Set task a: Exactly and only the lines from the one containing "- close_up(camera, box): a" through the one containing "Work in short" are to be repeated, both ends included.

Passage shown:
┌──

This is only some of it!!!

• Like Tinkercad Circuits, you can program your SIM with the Arduino IDE (once you set things up correctly, more about that in a bit.) 
• VBB doesn't bog down as badly as Tinkercad under normal to heavy use.
• Unlike Fritzing, VBB is currently maintained.  Update: wrong--Fritzing has a new release as of Sept 2023 (here).
• VBB includes a few extremely useful I2C chips for AudioDiWHY in its SIM including the Maxim DS1803 digital pot. Nice! 
• Since the SIM runs off compiled Atmel binary code, if you can find the library for whatever you are doing, and can successfully compile your sketch, you can probably use it in your SiM.  
• I wrote to VBB tech support a few times now and the tech there got back to me fast--like, a few times, within an hour. Unusual in the tech support world--hats are off!

SETTING UP VBB

VBB is natively a java app, not C, so you have to tweak things a bit to Arduino C programming going.

Here's the quick way to get this software set up to program using the Arduino IDE--and I will demonstrate by creating the same old tired blinking LED you've probably seen a thousand times.

• You have to have Windows 8+; I use Windows 10 Pro.

• Make sure you are using VBB.exe desktop app 6.0.8 or later.  The instructions below may not work with earlier versions

• Download VBB from MS store. It's free, but to simulate Arduinos (and other popular MPU's) you will need part with some dough....if you are still interested, purchase the $30 a year Proplan.  

• Create a username and password for the VBB "cloud site", virtualbreadboard.io. You will need these credentials later to launch the desktop version of the software.

• Download the VBB desktop 6.0.8 app here. For this blog post, we are going to use the desktop version, not the MS store version, of the software.  UPDATE 6-21-19 I have been told the desktop version will be discontinued at some point in favor of the W10/MS store version. I will update this post when I know more.  UPDATE 9-17-23. Yes, only the MS store version is now available, VBB.exe is gone. Oh well.

└──

Information provided:
┌──

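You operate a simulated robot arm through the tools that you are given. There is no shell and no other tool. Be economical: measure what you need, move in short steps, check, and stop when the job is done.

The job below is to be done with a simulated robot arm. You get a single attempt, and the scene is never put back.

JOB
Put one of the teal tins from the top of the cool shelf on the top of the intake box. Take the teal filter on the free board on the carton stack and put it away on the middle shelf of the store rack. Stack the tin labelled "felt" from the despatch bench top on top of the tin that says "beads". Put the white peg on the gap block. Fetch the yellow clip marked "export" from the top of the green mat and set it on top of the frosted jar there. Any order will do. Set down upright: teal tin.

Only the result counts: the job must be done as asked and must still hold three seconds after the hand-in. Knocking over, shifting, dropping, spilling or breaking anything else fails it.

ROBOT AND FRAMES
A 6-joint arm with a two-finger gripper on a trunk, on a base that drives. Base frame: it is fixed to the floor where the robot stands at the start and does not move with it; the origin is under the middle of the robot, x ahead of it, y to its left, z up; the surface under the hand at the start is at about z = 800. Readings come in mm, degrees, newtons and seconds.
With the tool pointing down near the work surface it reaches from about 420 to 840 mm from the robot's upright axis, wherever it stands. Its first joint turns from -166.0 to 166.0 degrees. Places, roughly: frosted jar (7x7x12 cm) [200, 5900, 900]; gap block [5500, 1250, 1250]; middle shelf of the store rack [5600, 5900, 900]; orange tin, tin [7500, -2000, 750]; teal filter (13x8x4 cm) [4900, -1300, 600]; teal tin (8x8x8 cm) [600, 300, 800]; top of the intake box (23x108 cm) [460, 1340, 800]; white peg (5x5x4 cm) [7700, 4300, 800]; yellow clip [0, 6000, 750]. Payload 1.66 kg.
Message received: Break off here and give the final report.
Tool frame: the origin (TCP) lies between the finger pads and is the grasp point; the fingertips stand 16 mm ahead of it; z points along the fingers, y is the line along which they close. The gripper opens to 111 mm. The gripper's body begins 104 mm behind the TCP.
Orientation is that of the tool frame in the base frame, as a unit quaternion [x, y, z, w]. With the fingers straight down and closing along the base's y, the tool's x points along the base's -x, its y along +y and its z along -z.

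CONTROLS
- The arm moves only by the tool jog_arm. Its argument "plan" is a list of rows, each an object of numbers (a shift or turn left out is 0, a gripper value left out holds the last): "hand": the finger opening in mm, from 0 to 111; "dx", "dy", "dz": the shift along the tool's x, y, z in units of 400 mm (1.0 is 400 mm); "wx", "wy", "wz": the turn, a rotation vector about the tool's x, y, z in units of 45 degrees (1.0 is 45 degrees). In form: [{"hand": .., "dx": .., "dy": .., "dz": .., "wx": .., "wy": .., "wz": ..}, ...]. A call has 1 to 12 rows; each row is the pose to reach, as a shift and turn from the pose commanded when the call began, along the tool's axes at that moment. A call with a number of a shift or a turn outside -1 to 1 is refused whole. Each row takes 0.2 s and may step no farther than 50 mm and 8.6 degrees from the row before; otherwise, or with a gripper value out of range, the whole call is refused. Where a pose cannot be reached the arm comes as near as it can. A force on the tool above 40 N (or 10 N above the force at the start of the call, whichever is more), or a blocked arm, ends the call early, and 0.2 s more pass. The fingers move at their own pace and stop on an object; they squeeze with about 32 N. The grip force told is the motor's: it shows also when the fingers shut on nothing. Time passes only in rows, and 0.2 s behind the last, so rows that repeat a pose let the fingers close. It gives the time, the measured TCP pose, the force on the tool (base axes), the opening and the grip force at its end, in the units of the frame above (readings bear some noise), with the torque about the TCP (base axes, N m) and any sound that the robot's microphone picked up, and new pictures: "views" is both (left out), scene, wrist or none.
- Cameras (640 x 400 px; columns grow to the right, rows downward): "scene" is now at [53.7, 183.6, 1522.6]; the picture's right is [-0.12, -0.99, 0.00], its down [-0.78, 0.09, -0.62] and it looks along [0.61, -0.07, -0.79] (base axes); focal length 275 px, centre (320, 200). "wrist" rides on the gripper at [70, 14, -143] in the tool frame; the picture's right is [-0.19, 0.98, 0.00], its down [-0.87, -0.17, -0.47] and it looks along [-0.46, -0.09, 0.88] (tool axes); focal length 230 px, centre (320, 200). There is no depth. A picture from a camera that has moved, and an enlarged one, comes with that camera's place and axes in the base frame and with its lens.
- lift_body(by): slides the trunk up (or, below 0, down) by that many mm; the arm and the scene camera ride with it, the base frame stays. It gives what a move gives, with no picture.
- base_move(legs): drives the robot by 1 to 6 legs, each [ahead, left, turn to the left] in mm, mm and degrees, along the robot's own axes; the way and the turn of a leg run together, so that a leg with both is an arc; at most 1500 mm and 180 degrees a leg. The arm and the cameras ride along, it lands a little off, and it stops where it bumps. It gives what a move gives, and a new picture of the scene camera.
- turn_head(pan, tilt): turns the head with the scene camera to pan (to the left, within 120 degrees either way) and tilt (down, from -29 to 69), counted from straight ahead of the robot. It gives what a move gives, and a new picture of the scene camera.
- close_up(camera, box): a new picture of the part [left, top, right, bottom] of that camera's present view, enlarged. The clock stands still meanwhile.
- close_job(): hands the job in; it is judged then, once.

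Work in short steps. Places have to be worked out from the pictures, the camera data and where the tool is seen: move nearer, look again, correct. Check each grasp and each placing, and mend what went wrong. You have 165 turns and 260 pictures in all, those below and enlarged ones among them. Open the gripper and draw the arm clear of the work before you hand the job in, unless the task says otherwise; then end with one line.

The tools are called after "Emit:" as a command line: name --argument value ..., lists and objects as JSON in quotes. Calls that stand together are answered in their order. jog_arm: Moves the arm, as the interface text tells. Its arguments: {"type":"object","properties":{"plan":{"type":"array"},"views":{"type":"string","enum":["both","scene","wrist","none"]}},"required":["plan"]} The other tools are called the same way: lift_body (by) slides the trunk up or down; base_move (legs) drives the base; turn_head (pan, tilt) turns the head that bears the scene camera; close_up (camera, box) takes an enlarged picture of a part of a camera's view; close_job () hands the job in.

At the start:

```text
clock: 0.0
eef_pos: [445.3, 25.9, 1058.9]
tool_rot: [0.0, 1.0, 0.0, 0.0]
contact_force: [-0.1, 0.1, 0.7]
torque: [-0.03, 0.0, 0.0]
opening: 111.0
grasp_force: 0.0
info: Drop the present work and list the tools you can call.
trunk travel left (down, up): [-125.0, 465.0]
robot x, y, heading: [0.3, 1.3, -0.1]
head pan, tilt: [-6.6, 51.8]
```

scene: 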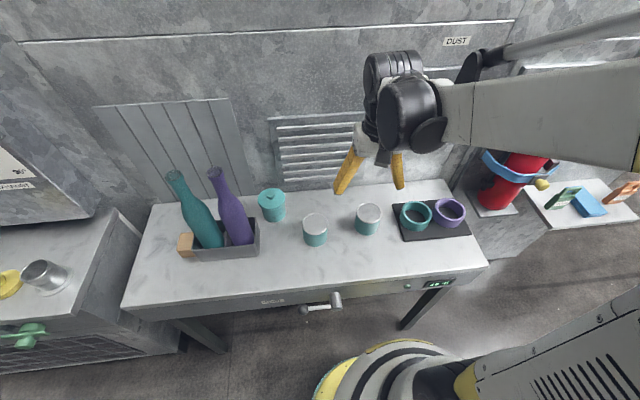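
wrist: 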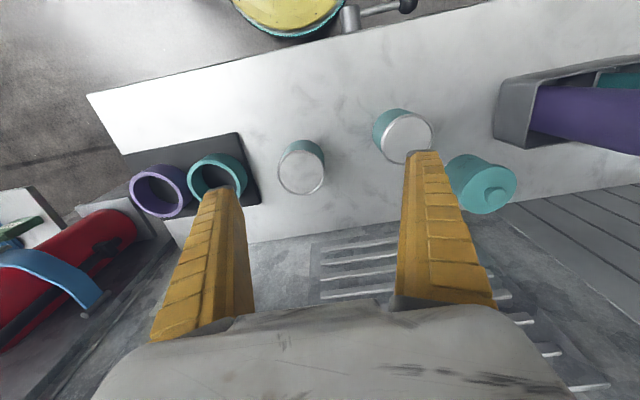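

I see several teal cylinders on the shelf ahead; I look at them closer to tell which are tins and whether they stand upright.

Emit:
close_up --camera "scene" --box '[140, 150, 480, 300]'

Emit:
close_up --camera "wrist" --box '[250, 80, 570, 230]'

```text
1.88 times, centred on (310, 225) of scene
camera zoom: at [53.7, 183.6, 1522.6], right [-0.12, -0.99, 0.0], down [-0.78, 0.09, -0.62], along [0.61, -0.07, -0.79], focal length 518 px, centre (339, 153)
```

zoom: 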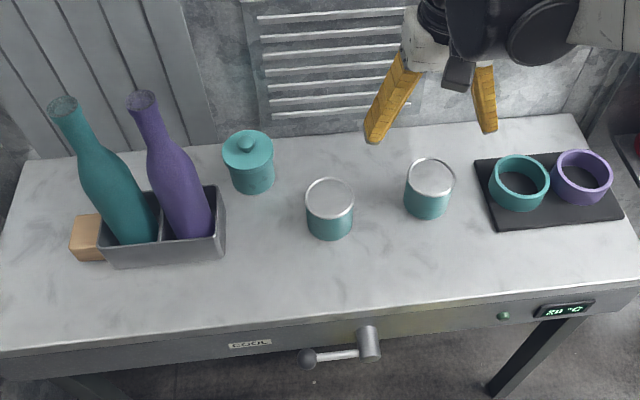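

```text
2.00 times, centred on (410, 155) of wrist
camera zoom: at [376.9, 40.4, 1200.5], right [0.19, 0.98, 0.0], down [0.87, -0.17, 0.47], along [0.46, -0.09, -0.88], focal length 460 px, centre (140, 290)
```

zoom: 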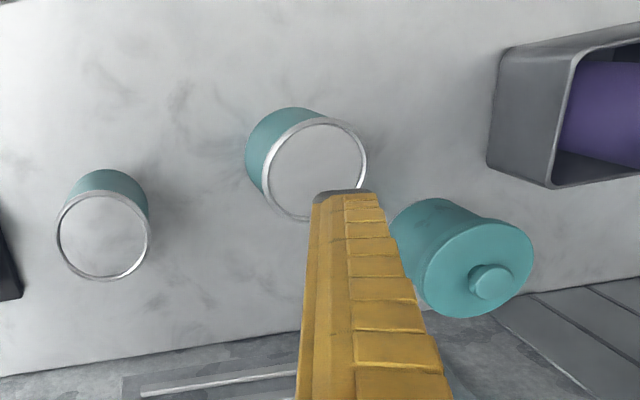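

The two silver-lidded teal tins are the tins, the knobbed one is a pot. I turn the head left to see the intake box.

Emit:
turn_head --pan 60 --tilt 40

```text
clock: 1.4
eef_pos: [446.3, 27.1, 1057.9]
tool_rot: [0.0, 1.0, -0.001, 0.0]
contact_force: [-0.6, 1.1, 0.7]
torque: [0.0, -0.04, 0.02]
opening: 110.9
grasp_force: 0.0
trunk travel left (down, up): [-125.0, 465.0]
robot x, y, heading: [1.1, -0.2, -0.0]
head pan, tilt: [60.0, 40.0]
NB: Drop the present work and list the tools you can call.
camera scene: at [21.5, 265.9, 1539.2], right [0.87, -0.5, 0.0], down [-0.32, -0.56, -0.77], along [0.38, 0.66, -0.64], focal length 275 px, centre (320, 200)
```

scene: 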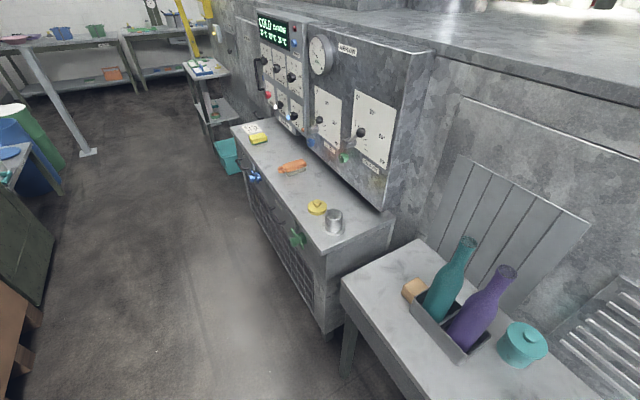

└──

Set task b: I need the passage shown continued from the place where it stops.

Task response a:
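- close_up(camera, box): a new picture of the part [left, top, right, bottom] of that camera's present view, enlarged. The clock stands still meanwhile.
- close_job(): hands the job in; it is judged then, once.

Work in short steps. Places have to be worked out from the pictures, the camera data and where the tool is seen: move nearer, look again, correct. Check each grasp and each placing, and mend what went wrong. You have 165 turns and 260 pictures in all, those below and enlarged ones among them. Open the gripper and draw the arm clear of the work before you hand the job in, unless the task says otherwise; then end with one line.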

Task response b:
The VBB "app". Cool, but for this post I focus on integrating the Arduino IDE with the desktop version, VBB.exe.

• Launch the Desktop version of the app you downloaded.

• When launching vbb.exe, you will be asked to log into the virtualbreadboard.io site, which will allow the Arduino "add on" license to do its thing.

Next:

• Download and install the latest Arduino IDE on the Windows 10 system you will use for your VBB simulations. No, VBB doesn't have the Arduino IDE "built in" the way Tinkercad or Fritzing does....you have to install it.

• On this same Windows system, make sure if you double click a .INO file the Arduino IDE opens, not something else like Notepad or Wordpad.  So create a file called "test.ino", save it, double click on it, and see what happens.  If double clicking an INO file doesn't open the Arduino IDE, follow the directions here to fix it so it does

• Open up VBB and create a new project, here for almost no reason at all I call it "spanky2"

• Drag an Arduino into your project:

• Add an LED on PIN13 and a 1K resistor to ground like this. Note we are using pin 13 connected to the resistor to the LED anode.

• Highlight the Arduino in your sim, go to the right side of the IDE and click on the 3 dots to the left of the listed "AVR app". You may have to click on "Arduino IDE" or whatever is listed there (might be "sleep") to have the 3 dot icon appear.

• In the dialog that appears, choose the Arduino icon:

• Go back to the main view and start the sim by clicking the power icon in the top right:

• Arduino IDE will open with a blank sketch.  Yeh!

• Copy your tired blink code in there:

In the Arduino IDE, issue the command Sketch > export compiled Binary:

Go back to the running SIM: The LED should blink, It did for me! Yes you programmed this blink simulation action by creating the hex dump and then having VBB read it--you programmed the SIM with the Arduino IDE.

Cool!!!!

Now make sure you can change things:

• Go to your Arduino IDE (It's outside VBB--you have to have both running at once--you can alt + tab to it) and change something.  Say make the "LOW" 100 MS sleep but leave HIGH at 1000:

• In the Arduino IDE, Reissue the command Sketch > Export Compiled Binary

• This overwrites the hex file that the SIM reads when it runs.

• You don't have to do anything to VBB--just leave it running. The blinker rate is now 1000 on then 100 ms off, give or take.  The code change will be visible almost immediately--
  "Export compiled Binary" is essentially the same as uploading code to a physical Arduino from your PC.

So here is in a nutshell what you do to change either the components in the SIM or the sketch controlling it:

• Make changes to the IDE and issue Sketch > export compiled Binary

• Make changes to the VBB SIM project and file > save 

• Run the SIM in VBB.  

• If you're just changing code, you don't have to stop the VBB Simulation; if you want to swap out parts on your virtual breadboard, you will have to stop the SIM, make your changes, and restart the SIM.

• In any event as long as everything "lives" in the same folder, one component will be in synch with the other.  Go A's!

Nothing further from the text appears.